What you should do ▸
Copy the part of the selected excerpt from the words "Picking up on" through the words "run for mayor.".

— begin Selected excerpt —

Joking that landscape architects are a “shade-loving species,” Mark Focht, FASLA, former ASLA president and senior official in Philadelphia’s parks department, joined others on the panel in suggesting landscape architects must “push themselves out there” into positions of power and “demand design excellence for under-served communities.” This point was affirmed by Deborah Marton, executive director of New York Restoration Project, who noted that “private dollars rarely go into low-income places.”
Going one step further was Christian Gabriel, ASLA, national design director of landscape architecture for U.S. General Services Administration, who encouraged landscape architects to be “infiltrators and insurgents,” using policy as a mechanism to deliver action. Citing his involvement in the Obama administration’s efforts to restore pollinators to health, Gabriel thinks re-conceptualizing policy through ecosystem services “is where our greatest future and capacity lies.”
Picking up on the Beth Meyer’s keynote speech and Martha Schwartz’s declaration from the first day of the LAF Summit, Edward Garza, CEO Zane Garway and former mayor of San Antonio, challenged landscape architects to “embrace the political world” and even to run for mayor.
Capacity organizations: Design a path to increased diversity
As demonstrated by the summit itself, capacity organizations like LAF play a crucial role in forging the future of landscape architecture. Having heard all the declarations and much of the audience and Q & A, the panel, which included representatives from the LAF, American Society of Landscape Architects (ASLA), International Federation of Landscape Architecture (IFLA), Public Architecture, and the Urban Land Institute (ULI), acknowledged how important diversity is to the future of the profession. Nancy Somerville, Hon. ASLA, executive vice president and CEO of ASLA, announced a multi-organizational effort entitled Mirroring the Nation, which is meant to attract and support more minorities to the profession, so that “our profession might better mirror the population it serves.”

— end Selected excerpt —
— begin Dataset excerpt —

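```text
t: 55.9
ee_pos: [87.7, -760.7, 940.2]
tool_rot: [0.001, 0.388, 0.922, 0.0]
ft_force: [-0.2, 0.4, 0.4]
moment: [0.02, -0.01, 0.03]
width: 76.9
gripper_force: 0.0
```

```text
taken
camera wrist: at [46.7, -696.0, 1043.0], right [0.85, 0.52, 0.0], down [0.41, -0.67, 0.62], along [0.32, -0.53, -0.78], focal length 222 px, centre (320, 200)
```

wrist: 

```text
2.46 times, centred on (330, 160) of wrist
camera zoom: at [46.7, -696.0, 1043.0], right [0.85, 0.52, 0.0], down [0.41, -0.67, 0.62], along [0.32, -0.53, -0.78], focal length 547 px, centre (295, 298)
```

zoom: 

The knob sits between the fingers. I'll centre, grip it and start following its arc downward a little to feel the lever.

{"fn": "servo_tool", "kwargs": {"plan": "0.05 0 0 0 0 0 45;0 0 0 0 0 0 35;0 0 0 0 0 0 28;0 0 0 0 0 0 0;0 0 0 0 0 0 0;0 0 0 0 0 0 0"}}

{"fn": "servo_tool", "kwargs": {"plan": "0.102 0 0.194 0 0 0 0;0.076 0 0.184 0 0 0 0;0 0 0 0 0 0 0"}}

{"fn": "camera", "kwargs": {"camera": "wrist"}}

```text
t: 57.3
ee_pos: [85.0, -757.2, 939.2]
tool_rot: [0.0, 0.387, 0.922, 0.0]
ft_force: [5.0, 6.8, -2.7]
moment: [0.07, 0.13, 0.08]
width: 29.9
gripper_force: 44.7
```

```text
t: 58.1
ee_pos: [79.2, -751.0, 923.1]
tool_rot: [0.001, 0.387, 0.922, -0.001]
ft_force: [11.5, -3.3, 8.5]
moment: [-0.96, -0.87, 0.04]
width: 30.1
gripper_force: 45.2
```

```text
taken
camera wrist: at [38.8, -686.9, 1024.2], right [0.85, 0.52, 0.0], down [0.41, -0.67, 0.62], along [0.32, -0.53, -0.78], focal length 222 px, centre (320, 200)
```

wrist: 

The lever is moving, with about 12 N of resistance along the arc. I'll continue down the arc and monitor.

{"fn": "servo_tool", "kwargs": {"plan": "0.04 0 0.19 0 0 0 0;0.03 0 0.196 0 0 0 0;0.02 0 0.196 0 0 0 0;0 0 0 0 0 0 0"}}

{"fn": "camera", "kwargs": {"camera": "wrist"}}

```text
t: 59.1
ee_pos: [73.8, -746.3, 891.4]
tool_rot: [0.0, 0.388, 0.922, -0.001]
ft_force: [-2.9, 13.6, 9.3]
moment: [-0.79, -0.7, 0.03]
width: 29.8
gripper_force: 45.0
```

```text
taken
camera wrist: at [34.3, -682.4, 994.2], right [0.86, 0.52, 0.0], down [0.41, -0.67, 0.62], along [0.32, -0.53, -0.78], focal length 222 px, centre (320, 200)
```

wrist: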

— end Dataset excerpt —

Result of the exercise ▸
Picking up on the Beth Meyer’s keynote speech and Martha Schwartz’s declaration from the first day of the LAF Summit, Edward Garza, CEO Zane Garway and former mayor of San Antonio, challenged landscape architects to “embrace the political world” and even to run for mayor.